For Aztecs head coach Brian Dutcher, the outcome underscored the difficult reality facing high-performing programs outside college basketball’s power conferences.

“The parity has hurt our league this year,” Dutcher said following the championship game on Saturday in Las Vegas. “That’s what every league wants is parity. So if you’re in a power four, the parity is fantastic. Get 18, 19 teams in. But in the Mountain West, parity is not a good thing.”

The conference produced one of its most balanced seasons in recent memory. Seven teams reached the 20-win mark, and the standings remained tightly contested throughout the year. But instead of strengthening the league’s national standing, Dutcher believes the balance prevented teams from building the type of résumé the selection committee values.

“There wasn’t enough separation between the top,” Dutcher said. “And we had a good year. We finished alone in second place. We made the conference championship game.”

San Diego State believed its overall body of work — including a competitive record against top-tier competition — warranted serious consideration for an at-large bid.

“I think we went nine and nine or nine and ten in quad one and quad two games,” Dutcher said. “We’ve got a good team.”

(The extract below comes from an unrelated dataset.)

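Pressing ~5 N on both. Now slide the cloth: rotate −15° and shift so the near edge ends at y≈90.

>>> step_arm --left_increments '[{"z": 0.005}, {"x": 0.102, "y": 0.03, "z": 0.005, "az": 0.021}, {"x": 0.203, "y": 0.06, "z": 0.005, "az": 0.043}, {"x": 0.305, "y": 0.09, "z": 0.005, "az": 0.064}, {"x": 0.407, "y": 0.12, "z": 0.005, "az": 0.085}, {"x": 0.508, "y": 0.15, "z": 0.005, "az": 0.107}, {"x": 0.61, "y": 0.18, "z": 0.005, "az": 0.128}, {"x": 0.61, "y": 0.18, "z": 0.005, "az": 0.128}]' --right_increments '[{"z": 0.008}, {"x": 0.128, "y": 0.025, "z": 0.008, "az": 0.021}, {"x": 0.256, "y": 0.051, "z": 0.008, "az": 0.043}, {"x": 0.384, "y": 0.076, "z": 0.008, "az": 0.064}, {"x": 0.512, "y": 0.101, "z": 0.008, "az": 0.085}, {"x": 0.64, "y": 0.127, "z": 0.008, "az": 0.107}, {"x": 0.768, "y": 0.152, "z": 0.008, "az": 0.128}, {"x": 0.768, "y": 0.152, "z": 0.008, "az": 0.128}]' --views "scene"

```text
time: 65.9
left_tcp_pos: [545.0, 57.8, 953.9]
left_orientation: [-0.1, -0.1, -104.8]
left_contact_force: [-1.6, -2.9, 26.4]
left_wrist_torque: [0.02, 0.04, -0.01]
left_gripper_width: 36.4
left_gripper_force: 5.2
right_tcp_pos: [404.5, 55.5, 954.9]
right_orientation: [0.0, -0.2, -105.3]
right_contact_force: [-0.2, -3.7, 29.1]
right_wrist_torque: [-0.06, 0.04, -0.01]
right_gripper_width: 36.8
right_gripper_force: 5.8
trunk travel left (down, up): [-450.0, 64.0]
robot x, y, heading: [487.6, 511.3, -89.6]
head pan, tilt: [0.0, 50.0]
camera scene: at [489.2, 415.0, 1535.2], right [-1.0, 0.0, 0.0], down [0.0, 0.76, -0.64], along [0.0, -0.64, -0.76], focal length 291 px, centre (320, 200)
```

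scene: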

Dutcher argued that the issue extends beyond one season and the margin for programs outside the sport’s major conferences is getting thinner and thinner.

“The thing we all know not being in the power four is the opportunities are shrinking,” he said. “They’re not growing.”

He also pushed back on the idea that this year’s bubble field lacked deserving teams from outside the power conferences.

“When people say the bubble’s soft and we don’t need to expand the field, we don’t need to expand the field if we keep taking mediocre power teams,” Dutcher said. “There are good mid-major teams that would play well in March that would love to go.”

According to Dutcher, those teams often end up competing directly against each other for limited opportunities rather than receiving the benefit of the doubt more commonly extended to larger conferences.

“When they say the bubble’s soft, it might be soft with power fours, but it’s not soft with mid-majors,” Dutcher said. “There are a lot of good mid-major teams.”

The result left the Mountain West with an unusual distinction: a one-bid league despite a season filled with competitive teams and multiple programs surpassing the 20-win mark. Utah State will have a tough road to March on top of just being selected. Villanova awaits them in the first round matchup. Waiting for them likely in the second round would be #1 seed Arizona Wildcats.

For San Diego State, not making the cut ends one potential path, but may create for Dutcher & staff a chance to really address the programs shortcomings with a bigger picture perspective.

Heading into the Pac-12 next season will raise the profile of the program next season no doubt. Will it be enough to claim being in a good enough conference to earn a spot next year? That’s the plan.

“We are one of those good teams,” Dutcher said.